Hilarious! I don't have in laws to contend with, but everyone in my family is hard core Republican, and I'm the lone bleeding heart Democrat. They like to send me forwards about tax cuts and imigration - I like to go to rallys and wear political t-shirts. Politics can be fun, and I'm going to take pointers on how to win arguments. Thanks for pointing that out!

Leisha said...

I see you learned much from those political debates...taking notes for next domestic debate with spouse! Well done!

chattypatra said...

No way in heck am I going to miss American Idol for a political debate. That's what post-debate commentary by the experts is for; finding out all the stupid things that were said by the "sincere" candidates.

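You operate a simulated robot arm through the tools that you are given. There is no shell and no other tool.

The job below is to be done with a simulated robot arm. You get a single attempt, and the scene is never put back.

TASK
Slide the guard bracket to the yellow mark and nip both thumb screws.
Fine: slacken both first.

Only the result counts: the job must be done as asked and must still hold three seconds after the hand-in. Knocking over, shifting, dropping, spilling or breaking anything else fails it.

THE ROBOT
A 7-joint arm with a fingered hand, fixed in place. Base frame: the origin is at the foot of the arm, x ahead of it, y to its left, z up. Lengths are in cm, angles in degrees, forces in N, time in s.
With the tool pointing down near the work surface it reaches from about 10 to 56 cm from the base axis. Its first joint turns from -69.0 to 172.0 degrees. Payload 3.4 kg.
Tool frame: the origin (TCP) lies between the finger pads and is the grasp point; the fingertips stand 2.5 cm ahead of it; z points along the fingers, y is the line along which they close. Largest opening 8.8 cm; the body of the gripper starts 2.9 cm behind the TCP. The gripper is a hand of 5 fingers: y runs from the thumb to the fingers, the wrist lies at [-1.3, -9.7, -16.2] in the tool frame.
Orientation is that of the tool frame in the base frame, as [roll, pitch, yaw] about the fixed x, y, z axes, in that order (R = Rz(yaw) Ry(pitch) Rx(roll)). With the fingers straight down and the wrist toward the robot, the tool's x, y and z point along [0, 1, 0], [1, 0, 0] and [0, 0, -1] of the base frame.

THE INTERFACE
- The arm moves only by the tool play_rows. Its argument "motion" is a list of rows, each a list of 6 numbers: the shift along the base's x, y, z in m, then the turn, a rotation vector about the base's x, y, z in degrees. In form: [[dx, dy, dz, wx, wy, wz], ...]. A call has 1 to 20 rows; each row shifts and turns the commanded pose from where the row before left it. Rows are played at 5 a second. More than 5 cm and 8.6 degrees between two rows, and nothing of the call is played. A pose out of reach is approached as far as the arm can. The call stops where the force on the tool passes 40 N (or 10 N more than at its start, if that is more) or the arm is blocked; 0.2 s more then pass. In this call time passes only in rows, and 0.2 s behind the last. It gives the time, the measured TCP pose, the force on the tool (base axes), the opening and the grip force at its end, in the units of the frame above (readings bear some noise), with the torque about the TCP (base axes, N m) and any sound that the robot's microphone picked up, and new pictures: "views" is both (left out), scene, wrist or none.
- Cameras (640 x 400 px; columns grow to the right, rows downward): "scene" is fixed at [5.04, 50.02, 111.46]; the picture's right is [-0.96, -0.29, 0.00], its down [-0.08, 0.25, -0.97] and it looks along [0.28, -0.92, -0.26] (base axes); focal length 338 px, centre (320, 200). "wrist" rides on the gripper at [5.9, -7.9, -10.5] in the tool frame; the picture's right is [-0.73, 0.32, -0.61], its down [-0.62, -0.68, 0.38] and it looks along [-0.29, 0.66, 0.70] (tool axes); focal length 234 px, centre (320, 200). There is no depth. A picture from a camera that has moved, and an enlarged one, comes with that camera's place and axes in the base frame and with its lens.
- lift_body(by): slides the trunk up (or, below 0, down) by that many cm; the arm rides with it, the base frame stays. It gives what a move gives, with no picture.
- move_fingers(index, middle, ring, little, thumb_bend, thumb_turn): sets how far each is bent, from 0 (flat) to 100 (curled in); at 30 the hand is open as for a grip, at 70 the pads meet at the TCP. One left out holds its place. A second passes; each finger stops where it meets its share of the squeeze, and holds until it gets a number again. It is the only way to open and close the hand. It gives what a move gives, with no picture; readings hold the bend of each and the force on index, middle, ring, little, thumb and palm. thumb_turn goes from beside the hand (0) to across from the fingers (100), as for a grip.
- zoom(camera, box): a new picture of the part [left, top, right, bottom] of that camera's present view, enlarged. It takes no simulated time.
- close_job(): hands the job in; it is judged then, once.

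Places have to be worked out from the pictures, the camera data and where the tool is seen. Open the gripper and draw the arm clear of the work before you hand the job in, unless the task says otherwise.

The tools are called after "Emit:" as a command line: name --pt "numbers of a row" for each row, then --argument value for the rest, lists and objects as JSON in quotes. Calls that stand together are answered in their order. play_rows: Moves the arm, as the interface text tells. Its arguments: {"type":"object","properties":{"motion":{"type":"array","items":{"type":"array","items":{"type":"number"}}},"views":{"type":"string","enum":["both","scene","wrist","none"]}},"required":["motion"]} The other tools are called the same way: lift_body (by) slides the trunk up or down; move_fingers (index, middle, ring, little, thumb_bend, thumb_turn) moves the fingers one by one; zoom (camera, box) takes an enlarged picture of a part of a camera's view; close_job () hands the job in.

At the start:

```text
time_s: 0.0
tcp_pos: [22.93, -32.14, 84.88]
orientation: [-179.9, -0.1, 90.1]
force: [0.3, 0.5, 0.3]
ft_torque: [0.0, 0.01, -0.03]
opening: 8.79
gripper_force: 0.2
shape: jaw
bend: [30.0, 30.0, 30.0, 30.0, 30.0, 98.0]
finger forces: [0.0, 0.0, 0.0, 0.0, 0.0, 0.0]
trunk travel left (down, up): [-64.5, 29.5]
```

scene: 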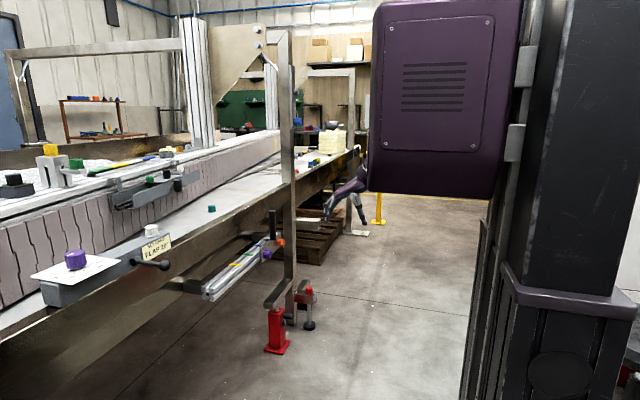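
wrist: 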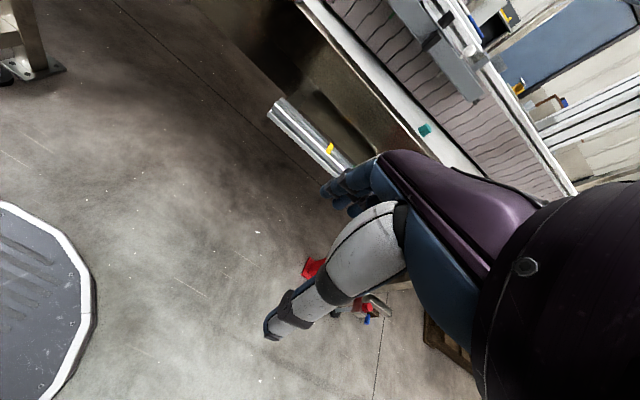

More than 80% of qualified voters actually go to the polls in PR, so I grew up with a serious political responsibility indoctrination. However, I soon wised up and learned to vote for the least evil candidate, and not whole party platforms/ballots.

Jared needs a job - pronto! In the meantime, you deserve a medal.

Vote for Amy! She can outrun all the terrorists!

Sue said...

Bwa ha ha ha

P.S. I tagged you.

J~Mom said...

And then there's me. I'm like, "Mmmmmm..I'm voting for the brown hooker boots. Those ballet flats make her calves look really fat even though they're TOTALLY NOT!"

That was hilarious! I am so with you on that!!!!!!

Anonymous said...

I agree. Amy for president. At least everyone would be smiling and laughing! :) Hehe

Anonymous said...

hi amy its your cousin kaylie!!! Me and my mom love your blog!!! It is so flippin funny!! were watchin the puppy bowl and boomers eating puzzle pieces from a puzzle i assured everybody i would not loose any pieces.